■ SET EXERCISE 1: Write out the given text from "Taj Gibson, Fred" to "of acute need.", both included.
■ SET EXERCISE 2: Supply the part of the given text that comes after its last sentence.
======== GIVEN TEXT
Taj Gibson, Fred Hoiberg, and the rest of the locker room are at a loss to explain what’s going on. Moreover, Jimmy Butler’s health — and his refusal to rule out offseason surgery — will only make the Bulls’ thoroughly chaotic internal situation even harder to understand. The winds of distraction, exhaustion and disappointment are swirling around the Bulls, and for all the ways in which Tom Thibodeau might have irritated portions of the roster, Thibs had a gift for pulling a tired team together and coaxing strong defensive performances from it in moments of acute need.

That’s what the Bulls need against Millsap, Teague, and the rest of the Hawks on Monday.
================
======== DATA EXTRACT
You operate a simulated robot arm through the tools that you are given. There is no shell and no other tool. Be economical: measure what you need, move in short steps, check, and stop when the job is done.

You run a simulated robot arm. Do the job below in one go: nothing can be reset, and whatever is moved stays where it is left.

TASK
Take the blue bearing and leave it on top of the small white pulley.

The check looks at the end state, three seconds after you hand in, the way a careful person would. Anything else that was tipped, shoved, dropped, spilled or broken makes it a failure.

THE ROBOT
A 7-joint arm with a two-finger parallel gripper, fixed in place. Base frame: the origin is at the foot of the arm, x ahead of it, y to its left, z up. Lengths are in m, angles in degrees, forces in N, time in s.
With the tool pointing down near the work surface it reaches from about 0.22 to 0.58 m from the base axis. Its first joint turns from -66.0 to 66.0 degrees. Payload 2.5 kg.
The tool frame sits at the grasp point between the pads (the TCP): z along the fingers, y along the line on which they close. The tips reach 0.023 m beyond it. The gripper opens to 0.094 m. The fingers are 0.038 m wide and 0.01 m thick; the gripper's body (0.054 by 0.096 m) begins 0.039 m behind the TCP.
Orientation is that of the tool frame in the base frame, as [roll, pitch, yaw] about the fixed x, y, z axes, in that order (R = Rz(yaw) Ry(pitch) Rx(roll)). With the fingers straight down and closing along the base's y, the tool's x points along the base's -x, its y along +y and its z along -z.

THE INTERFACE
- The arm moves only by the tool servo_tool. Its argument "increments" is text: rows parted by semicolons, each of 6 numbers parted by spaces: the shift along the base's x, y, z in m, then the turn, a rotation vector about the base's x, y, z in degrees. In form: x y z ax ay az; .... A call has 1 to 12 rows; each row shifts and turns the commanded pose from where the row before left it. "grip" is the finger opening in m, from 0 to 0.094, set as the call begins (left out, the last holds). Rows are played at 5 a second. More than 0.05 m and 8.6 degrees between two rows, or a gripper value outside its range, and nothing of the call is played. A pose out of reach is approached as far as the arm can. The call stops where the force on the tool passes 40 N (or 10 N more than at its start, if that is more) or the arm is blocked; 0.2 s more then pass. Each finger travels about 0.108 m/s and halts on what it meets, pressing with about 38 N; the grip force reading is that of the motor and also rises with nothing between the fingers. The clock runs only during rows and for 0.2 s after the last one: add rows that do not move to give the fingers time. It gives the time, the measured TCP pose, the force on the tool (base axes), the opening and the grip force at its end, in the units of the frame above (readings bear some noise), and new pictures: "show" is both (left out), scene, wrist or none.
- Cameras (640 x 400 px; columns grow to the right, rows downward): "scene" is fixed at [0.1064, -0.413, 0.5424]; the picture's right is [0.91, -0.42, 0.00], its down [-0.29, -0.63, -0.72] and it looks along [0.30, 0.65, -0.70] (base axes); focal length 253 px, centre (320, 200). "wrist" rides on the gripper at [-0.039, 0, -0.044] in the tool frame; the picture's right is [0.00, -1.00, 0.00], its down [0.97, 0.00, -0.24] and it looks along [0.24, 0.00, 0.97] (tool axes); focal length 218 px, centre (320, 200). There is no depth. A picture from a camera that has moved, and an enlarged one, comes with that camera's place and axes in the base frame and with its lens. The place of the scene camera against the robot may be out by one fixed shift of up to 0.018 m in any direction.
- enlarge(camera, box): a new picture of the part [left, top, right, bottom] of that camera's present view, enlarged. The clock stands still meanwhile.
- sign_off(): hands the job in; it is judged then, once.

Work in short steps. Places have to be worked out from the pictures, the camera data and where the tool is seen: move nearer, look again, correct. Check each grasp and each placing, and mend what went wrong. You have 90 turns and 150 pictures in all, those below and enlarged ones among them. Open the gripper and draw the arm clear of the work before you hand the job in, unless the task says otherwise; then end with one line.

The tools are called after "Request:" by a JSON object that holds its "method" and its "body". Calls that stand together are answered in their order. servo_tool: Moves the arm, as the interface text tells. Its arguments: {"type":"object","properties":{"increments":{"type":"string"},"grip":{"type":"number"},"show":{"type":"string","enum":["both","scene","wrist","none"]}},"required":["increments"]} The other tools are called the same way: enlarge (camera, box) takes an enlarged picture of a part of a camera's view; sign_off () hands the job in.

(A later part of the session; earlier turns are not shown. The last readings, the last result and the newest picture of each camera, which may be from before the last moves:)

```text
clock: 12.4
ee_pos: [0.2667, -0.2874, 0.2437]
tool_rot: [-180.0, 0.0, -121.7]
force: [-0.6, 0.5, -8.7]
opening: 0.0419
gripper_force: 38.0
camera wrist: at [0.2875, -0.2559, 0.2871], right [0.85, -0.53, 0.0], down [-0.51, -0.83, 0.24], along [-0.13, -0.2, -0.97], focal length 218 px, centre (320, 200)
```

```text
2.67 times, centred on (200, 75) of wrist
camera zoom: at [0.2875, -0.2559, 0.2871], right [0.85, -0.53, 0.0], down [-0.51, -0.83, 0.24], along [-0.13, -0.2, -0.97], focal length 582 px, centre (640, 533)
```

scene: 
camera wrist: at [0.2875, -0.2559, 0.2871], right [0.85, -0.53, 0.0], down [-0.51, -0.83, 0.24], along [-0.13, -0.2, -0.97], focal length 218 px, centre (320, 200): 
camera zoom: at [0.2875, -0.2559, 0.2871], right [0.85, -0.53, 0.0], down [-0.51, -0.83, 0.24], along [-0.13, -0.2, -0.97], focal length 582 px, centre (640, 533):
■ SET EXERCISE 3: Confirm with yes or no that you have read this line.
================
■ OUTPUT 1:
Taj Gibson, Fred Hoiberg, and the rest of the locker room are at a loss to explain what’s going on. Moreover, Jimmy Butler’s health — and his refusal to rule out offseason surgery — will only make the Bulls’ thoroughly chaotic internal situation even harder to understand. The winds of distraction, exhaustion and disappointment are swirling around the Bulls, and for all the ways in which Tom Thibodeau might have irritated portions of the roster, Thibs had a gift for pulling a tired team together and coaxing strong defensive performances from it in moments of acute need.

■ OUTPUT 2:
If Chicago can’t get a dubya in that game, the Bulls visit Indiana on the back end of a back-to-back, which is a very likely loss. The Bulls then have a roadie in Houston, followed by a weekend back-to-back which starts with that must-have game against Detroit on Saturday, followed by a game in Milwaukee on Sunday. The Bulls might be only one back in the loss column, but with Butler’s and Derrick Rose’s shared physical limitations, back-to-backs are more likely to be splits than sweeps. Chicago might be only one back of Detroit in the loss column, but with two more games to play, the Bulls feel like a team that’s three games out.

Good thing Atlanta — unlike other NBA clubs — can beat Detroit in The Palace.

The Bulls must express their gratitude to the Hawks by beating them… or else their chances of hitting the golf course in three weeks will rise to a considerable extent.